She is no Miss Congeniality or a toddler in a tiara, but junior Isabella Raine is taking the pageant world by storm.
Junior Isabella Raine competes at local and national pageants. When she first started, Raine was placing first in various optional competitions. She’s risen in the ranks and was recently was crowned Queen and won the title of Miss Maryland USA Ambassador Junior Teen 2013.
The pageants Raine usually competes in consist of three required competitions worth 30 percent of the overall score : formal wear, a personal introduction and an interview with each of the six judges. There are also optional competitions such as modeling, speech and acting.
Raine’s first competition was the National American Miss pageant, when she was 10 years old. She went into the competition with no idea what to expect. Almost all of her competitors were experienced.
“My suit did not match at all,” Raine said. “It was a little skirt and blazer and I had this long orange dress that was three sizes too big. I really didn’t know what I was doing.”
In the summer of 2012, after a two year hiatus, Raine was back and ready to win. She started working with a coach, the 2012 Miss Baltimore, Victory Muhamed.
“Isabella was full of personality and was willing to listen and learn when I first met her,” Muhamed said. “I have watched her blossom into a real pageant contender and competitor.
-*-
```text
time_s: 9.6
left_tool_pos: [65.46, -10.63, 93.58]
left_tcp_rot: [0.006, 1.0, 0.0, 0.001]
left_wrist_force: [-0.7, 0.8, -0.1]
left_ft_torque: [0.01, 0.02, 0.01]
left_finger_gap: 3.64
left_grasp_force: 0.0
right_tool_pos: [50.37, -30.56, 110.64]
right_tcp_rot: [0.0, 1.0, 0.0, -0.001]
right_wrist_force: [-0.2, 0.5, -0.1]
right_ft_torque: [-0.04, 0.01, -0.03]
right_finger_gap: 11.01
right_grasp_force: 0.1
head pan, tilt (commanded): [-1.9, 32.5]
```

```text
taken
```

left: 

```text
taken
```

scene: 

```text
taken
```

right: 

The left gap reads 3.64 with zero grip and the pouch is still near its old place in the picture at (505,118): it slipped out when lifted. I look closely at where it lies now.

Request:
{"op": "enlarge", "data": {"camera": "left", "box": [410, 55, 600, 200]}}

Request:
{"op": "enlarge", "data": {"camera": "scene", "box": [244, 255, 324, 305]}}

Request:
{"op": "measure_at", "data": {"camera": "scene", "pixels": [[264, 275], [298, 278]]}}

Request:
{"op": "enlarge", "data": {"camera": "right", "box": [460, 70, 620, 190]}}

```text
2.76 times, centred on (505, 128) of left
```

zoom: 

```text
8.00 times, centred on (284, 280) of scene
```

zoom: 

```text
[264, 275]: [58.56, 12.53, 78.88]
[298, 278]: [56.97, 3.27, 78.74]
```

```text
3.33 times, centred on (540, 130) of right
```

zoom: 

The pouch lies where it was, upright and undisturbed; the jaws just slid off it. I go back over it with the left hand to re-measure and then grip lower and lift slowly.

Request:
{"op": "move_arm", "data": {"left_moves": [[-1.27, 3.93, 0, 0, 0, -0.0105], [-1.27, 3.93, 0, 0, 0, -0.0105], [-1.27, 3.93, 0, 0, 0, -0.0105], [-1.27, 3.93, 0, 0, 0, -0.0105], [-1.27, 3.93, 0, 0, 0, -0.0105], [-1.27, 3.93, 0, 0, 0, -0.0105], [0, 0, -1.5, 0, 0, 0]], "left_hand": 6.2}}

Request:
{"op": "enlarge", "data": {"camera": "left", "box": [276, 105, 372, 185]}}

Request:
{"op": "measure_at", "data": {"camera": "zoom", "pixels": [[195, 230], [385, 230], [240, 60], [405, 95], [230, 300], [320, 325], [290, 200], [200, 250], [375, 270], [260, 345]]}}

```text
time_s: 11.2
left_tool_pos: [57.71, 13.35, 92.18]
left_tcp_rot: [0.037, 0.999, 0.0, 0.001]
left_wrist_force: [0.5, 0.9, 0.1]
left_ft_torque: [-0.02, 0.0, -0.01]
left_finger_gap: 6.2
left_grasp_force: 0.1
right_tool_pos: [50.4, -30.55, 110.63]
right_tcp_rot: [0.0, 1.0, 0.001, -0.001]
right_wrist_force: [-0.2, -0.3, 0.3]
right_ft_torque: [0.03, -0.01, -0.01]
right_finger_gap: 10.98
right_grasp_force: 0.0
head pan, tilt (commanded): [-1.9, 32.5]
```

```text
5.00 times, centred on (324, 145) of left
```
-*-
Girls know to expect serious competition from her in all phases of competition. She swept the awards these past two years and I cannot wait to see her win some major titles.”
The Miss Maryland pageant is a three day competition where Raine participated in back to back competitions. Out of 85 competitors, she placed in almost every optional she competed, winning 11 trophies and over 800 dollars in prize money.
“We had to juggle all of the trophies to the car,” Raine said. “It was such a good comeback and my coach was so proud of me. All of the sudden I realized that I was pretty good at pageants.”
In Mar., she competed at the Miss Maryland USA Ambassador competition where she won and qualified for nationals in Tampa, FL. It was her first national pageant, but Raine placed in the top 10.
As a pageant winner, Raine has to represent the pageant organization and serve as a role model. She plans to volunteer at the Georgetown University Hospital in the children’s cancer unit. In Nov., she will also be making an appearance at a parade in Reston, VA.
Raine practices nine months in advance in order to be a top contender. She comes up with her own commercial ideas and to writes speeches for competition.
Pageantry is completely different from what is depicted on television. Raine says in the pageants she does, girls under the age of 13 can’t wear makeup and judges don’t look for expensive outfits.
Raine also dismisses the stereotype that pageant girls are ditzy. As competitors get older, they have to know about foreign affairs and current events.
“How is someone going to represent the state or meet the governor when they don’t even know his name?” Raine said, “The hairspray hasn’t gotten to our heads.”
Raine says that the reason she loves pageantry is because a competition helps her set goals. The questions the judges ask about her ambitions make her consider why she wants to be a civil engineer.
“Pageantry strives to teach girls self-confidence and getting on stage in front of a bunch of people and expressing yourself,” Raine said. “You take home these skills with you and it helps get you ready for a job interview and learn how to present yourself and hold your head a little higher.”